LITTLE ROCK — When a tornado tore through downtown Little Rock in January 1999, it destroyed dozens of houses in neighborhoods already showing the scars of urban decay.
One of the hardest hit areas was the neighborhood east of South Main between the Governor’s Mansion Historic District and the MacArthur Park Historic District.
After the debris was cleaned up and dangerous structures razed, what was left was a study in extremes – with beautifully renovated grand old homes surviving near the damaged shells of abandoned houses. And then there were the vacant lots – no block seemed to have escaped the effects of the twin terrors of urban decay and Mother Nature.
Today, however, a quick tour of the area shows that things seem to be improving. Scattered throughout are new houses – some designed to blend in with the remaining historic houses, others standing out with contemporary designs and materials.

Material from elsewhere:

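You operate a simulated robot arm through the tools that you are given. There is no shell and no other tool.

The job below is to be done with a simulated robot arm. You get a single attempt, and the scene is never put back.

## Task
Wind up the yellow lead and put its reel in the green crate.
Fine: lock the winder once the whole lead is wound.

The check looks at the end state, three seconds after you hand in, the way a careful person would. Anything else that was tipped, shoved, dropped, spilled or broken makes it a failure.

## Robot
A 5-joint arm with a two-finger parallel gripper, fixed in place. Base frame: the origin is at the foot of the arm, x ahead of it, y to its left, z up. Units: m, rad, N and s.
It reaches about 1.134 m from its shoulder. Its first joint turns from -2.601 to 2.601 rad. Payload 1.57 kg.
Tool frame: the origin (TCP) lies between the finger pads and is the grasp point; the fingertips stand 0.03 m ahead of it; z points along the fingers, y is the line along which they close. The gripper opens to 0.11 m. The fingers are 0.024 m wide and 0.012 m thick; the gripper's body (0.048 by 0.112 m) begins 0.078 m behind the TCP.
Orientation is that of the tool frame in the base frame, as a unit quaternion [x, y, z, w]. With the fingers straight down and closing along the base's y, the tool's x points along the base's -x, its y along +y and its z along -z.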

Pettaway Neighborhood Container Home
The change is due to the efforts of numerous entities and individuals. This includes private builders who recognized the value of empty and inexpensive lots in the heart of the city, the nonprofit Downtown Little Rock Community Development Corp., which worked with the Fay Jones School of Architecture at the University of Arkansas at Fayetteville to design and construct three houses, and, most of all, perhaps, new homeowners who were willing to buy into the future of this urban enclave.
“This neighborhood being so close to downtown is one of the reasons we’re experiencing such a strong interest in rebuilding efforts here,” says Scott Grummer, executive director of the Downtown Little Rock Community Development Corp.
On a recent morning, Daniel Peurifoy of Maumelle and Jason Clem of Little Rock were atop bright yellow scaffolding, tools in hand, applying strips of siding to a house being assembled at East 19th and Cumberland streets in the Pettaway Park neighborhood. Now graduates, the pair were pitching in to help finish a project they worked on as UA architecture students. Students had designed the structure, which was mainly built in pieces in a Fayetteville warehouse.